> **Extract provided**
--

Sabine Predehl/Rolf Röhrig


Gesundheit

Ein Gut und sein Preis



"Gesundheit ist keine Ware" - die in linksalternativen Kreisen wohlbekannte Parole appelliert an ein für Profitzwecke unverfügbares und als sozialer Anspruch unteilbares Menschenrecht auf körperliches Wohlbefinden. Kritik geübt wird an einem zusehends zur "Gesundheitswirtschaft" mutierenden Medizinbetrieb, der den Menschen nach seiner Zahlungsfähigkeit und nicht nach seiner Bedürftigkeit taxiert. Warum aber sollte die Behandlung von Krankheiten in der warenproduzierenden Gesellschaft einer Sonderstellung unterliegen, müssen doch die meisten Menschen die eigene Existenz dadurch sichern, daß sie ihre Lebenskraft und -zeit als Ware auf dem Arbeitsmarkt nicht einmal meistbietend, sondern mangelgetrieben verkaufen? Wird Gesundheit nicht gerade deshalb zur Ware, weil sie der Totalität des Warencharakters gegenüber als eine Naturkonstante erscheint, die außerhalb gesellschaftlicher Tausch- und Wechselverhältnisse verfügbar wäre?

--

> **Data**
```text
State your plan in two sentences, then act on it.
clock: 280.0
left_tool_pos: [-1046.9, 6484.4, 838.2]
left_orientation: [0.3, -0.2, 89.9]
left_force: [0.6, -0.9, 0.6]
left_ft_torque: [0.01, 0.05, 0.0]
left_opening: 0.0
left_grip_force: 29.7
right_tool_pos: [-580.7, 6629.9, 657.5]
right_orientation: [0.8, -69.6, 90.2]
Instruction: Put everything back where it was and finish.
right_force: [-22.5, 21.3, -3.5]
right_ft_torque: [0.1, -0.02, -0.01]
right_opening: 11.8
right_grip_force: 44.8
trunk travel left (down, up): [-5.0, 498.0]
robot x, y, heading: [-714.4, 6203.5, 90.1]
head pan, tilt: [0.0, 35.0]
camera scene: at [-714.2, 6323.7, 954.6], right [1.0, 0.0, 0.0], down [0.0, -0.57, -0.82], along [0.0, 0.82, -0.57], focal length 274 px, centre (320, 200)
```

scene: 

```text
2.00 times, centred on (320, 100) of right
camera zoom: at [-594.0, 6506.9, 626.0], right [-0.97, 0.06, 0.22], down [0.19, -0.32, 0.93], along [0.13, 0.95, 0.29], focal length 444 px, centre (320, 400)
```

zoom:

--

> **Prompt**
Keep the extract provided going from its last sentence.

> **Result**
Dem hier aufscheinenden Widersinn, der kalten Logik sich selbst genügender Kapitalverwertung durch karitative Assistenzfunktionen einen menschenfreundlicheren Anschein zu verleihen, haben Sabine Predehl und Rolf Röhrig ein so schmales wie gehaltvolles Buch gewidmet. Schon der Titel Gesundheit - Ein Gut und sein Preis verrät eine prosaische Herangehensweise an ein ansonsten mit viel Empathie für existentielle Notlagen bedachtes Feld gesellschaftlichen Lebens und Arbeitens. Als Mittel zum Zweck gesellschaftlicher Reichtumsproduktion nehmen sie insbesondere die Notwendigkeiten und Erfordernisse der Arbeit in den Blick einer Kritik, die die Ökonomisierung des Medizinbetriebs eher randläufig als immanentes Ergebnis seiner zentralen Aufgabe behandelt, den an Physis und Psyche anfallenden Verschleiß der erwerbstätigen Bevölkerung in für die Zwecke von Staat und Kapital verträglichen Grenzen zu halten.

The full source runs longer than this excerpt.